Saturday wasn't so hot to begin with, but for the four (pardon the repetition) Dartmouth teams that traveled to Cambridge, it was colder than that. Four made the journey, four lost--if you don't believe me then check out the rest of this page--and one turned greener than usual.
The Green Dartmouth racquetmen, though, shouldn't have been too upset about losing to Harvard 9-0, because thus far everyone has lost to the Crimson by that greatest of margins.
So the score itself is old news, as is the fact that seven of the nine matches were 3-0 affairs (that's 108 for 113 this season, folks).
The new news: the vanquishing took place without number one man Mike DeSaulniers, who was playing in the North American Championships in Philadelphia, and with brand new shirts and shorts, courtesy of Paul Sullivan, Harvard alumnus turned clothing entrepreneur.
DeSaulnier's departure meant that everyone moved up one notch on the ladder, a mass movement which affected the final score as much as Henry Wallace's Progressive Party did the outcome of the 1948 presidential election.
Bill Kaplan thus played numero uno, bringing back memories of '75, Mark Panarese numero dos and so on down the line. And so on down the line the final scores were all the same, 3-0, with a few notable exceptions near the end that at least broke up the monotony.
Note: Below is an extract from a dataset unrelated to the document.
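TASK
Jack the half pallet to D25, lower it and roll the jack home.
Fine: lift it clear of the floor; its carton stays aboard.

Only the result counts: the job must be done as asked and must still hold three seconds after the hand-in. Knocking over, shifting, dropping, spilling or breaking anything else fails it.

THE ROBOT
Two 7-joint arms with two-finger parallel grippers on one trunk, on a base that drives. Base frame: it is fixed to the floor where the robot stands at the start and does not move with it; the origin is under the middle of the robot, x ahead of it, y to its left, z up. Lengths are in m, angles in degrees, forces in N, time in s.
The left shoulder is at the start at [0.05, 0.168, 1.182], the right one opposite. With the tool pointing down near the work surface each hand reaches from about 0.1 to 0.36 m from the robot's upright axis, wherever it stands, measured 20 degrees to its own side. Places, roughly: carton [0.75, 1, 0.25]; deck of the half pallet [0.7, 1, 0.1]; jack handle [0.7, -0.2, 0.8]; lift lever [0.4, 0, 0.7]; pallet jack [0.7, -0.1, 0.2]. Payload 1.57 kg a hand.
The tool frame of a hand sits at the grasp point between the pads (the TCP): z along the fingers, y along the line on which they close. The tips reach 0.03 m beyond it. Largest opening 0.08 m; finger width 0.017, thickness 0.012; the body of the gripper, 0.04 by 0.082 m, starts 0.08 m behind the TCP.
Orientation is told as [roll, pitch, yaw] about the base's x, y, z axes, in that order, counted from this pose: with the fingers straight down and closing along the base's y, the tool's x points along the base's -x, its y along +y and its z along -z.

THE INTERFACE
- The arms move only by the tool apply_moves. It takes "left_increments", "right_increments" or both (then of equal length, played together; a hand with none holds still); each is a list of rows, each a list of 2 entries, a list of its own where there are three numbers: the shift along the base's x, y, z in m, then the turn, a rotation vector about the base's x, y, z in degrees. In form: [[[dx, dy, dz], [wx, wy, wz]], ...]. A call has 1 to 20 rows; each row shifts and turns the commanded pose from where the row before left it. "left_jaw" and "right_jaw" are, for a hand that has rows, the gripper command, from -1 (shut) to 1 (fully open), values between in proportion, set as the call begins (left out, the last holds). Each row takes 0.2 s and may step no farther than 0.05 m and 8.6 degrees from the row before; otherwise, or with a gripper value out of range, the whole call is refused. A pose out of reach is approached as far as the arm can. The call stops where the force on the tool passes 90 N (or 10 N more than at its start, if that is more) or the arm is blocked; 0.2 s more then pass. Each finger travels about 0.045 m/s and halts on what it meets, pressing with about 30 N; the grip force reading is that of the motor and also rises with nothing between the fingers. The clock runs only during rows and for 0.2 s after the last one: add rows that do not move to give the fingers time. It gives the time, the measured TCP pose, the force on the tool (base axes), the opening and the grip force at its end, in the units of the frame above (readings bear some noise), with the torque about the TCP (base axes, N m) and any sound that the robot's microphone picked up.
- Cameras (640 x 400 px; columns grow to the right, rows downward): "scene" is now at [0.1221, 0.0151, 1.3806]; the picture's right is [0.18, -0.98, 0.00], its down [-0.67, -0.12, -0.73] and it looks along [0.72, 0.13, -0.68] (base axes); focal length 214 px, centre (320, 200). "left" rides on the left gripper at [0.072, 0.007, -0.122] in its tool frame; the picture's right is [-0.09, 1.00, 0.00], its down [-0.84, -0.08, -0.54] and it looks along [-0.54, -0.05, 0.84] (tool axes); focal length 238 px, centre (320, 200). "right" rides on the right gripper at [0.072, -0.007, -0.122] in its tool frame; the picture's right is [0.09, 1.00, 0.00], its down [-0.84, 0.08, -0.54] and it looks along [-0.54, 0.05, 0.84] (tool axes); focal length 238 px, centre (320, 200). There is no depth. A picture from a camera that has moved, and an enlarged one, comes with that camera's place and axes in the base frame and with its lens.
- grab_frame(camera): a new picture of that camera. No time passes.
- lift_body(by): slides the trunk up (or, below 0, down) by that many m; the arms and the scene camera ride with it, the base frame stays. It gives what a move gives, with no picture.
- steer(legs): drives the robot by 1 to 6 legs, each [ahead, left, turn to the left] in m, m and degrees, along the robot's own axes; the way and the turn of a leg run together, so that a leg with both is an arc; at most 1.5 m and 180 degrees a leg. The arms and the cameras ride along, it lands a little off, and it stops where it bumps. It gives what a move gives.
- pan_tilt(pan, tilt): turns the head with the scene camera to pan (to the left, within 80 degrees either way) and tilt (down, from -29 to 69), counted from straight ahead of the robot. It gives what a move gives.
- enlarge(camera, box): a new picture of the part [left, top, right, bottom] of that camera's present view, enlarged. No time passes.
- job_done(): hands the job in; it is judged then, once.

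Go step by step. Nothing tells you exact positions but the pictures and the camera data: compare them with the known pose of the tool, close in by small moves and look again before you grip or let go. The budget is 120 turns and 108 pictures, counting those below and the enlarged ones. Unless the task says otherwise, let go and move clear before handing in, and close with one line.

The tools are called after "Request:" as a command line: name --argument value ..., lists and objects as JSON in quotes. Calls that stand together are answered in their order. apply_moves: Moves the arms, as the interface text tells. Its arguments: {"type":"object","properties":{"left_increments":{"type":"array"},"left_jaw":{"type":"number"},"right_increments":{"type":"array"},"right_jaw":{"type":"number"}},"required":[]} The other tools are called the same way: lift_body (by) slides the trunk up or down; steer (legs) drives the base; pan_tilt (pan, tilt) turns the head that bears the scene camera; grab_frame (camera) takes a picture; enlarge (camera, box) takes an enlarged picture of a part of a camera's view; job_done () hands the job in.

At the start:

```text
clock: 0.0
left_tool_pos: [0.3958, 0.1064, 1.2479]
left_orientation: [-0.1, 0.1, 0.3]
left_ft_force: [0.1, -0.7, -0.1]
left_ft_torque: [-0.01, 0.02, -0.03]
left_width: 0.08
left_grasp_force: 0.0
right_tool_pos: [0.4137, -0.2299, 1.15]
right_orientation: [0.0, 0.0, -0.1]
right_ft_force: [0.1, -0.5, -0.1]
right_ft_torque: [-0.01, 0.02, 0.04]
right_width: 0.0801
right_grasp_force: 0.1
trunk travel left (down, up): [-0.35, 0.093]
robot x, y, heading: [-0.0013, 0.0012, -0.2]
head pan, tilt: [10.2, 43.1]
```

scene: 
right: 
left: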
Clancy Nixon, playing seven, was one of those exceptions. Nixon lost his first game of the year, but not his analytical ability. "Dartmouth didn't use too much stuff," Nixon said last night. "They tried to wear us out with hard shots, but you don't win that way."
And neither did Dartmouth, a fact which surprised absolutely no one. Harvard, you see, team members' semi-denials to the contrary, is good. As in GOOD.
But no one wants to say just how good until February 5 at Princeton, when the Crimson plays its only match this season. Everything is hush-hush till then (you can't mention no-hitter until after the final out, if you know what I mean) but it's no secret that against the Green the Crimson was sporting a new look.
In the past, each of the players would wear an alligator of a different color, but Sullivan's generosity produced a uniform appearance which, appropriately enough, was either a blazing red or a not so blazing red, depending on whether you were an odd or an even.
About such things does one worry when victory is assured, which it is for the season unless the Tigers say otherwise. That's February 5 in Princeton. Happy reading period.